Les jeunes agriculteurs, la CGPER et les 152 ans de la Chambre d’Agriculture

Un anniversaire plein du sens des luttes

10 mai 2006

Les jeunes agriculteurs de la CGPER ont organisé hier une rencontre commémorant le 152ème anniversaire de la Chambre d’Agriculture et le chemin parcouru depuis, dans les luttes, pour faire grandir et moderniser l’agriculture de La Réunion, au service du plus grand nombre.
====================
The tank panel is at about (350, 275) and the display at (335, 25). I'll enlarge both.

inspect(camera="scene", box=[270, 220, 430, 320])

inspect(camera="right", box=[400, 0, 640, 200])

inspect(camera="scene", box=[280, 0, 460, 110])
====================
Les jeunes planteurs et éleveurs de La Réunion de la CGPER ont souhaité marquer hier la date commémorative de la création de leur chambre professionnelle - instituée le 12 avril 1854 et réunie pour la première fois en AG le 10 mai de la même année.
Ils ont organisé une “causerie” sur l’histoire de l’agriculture réunionnaise et ses enjeux actuels en présence d’une vingtaine de jeunes et de deux “anciens”, Marcel Bolon et Émile Lagarrigue, qui ont échangé avec eux sur les luttes passées, les acquis de ces luttes et ce qui reste à faire.
Éric Soundrom a animé la rencontre en présentant un résumé de l’histoire de la Chambre et de l’évolution de son rôle dans la société réunionnaise, depuis le soutien inconditionnel apporté à la monoculture de la canne, au siècle dernier, jusqu’aux transformations de ces dernières décennies, après la loi de 1946 et la création de l’OCM sucre - avec la diversification des cultures, la structuration de l’élevage et l’émergence d’une classe de petits et moyens agriculteurs qui veulent jouer un rôle dans le débat actuel sur les orientations de l’agriculture.
Pour la filière canne, ces agriculteurs prônent "un plan de relance" qui tienne compte du poids économique de la canne à sucre et de ses sous-produits. Dans l’élevage, où a été évoquée la responsabilité des SICA (Sicalait, Sicarévia) dans les "difficultés financières où se débattent les éleveurs", Éric Soundrom a rappelé le potentiel de la filière et la nécessité de "mettre l’éleveur au centre des préoccupations". Il a conclu à l’importance de "faire de la Chambre d’agriculture une force de propositions au service de l’agriculture et des agriculteurs de La Réunion".

Plier ou progresser

Dans l’échange qui a suivi, Marcel Bolon a évoqué l’importance de la création de la CGPER pour faire évoluer une institution "dirigée autrefois par les gros propriétaires fonciers dont les portraits ornent cette salle" (la rencontre avait lieu dans l’auditorium de la Chambre). Marcel Bolon lui-même, membre de la CGPER depuis sa création, a été élu secrétaire de la Chambre d’Agriculture pendant 18 ans à compter de 1983, lorsque Pierre Rossolin a été porté à la présidence au bénéfice de l’âge. C’était le premier président de cette institution issu des rangs de la CGPER. "Il a fallu un combat énorme de conscientisation des agriculteurs, mené notamment avec Angélo Lauret, le premier président CGPER élu à une forte majorité, en 1989", a-t-il évoqué en rappelant les nombreuses conquêtes apportées par le programme d’action de la CGPER : électrification, retenues collinaires, chemins d’exploitation, indemnité “montagne”, Agridif, batailles pour les primes bagasse et mélasse, etc. Encore aujourd’hui, le dirigeant agricole a estimé que les planteurs étaient mis devant un choix : soit plier devant “l’agriculture compétitive” et les tenants du libéralisme, soit progresser sur la voie d’une “agriculture multifonctionnelle”.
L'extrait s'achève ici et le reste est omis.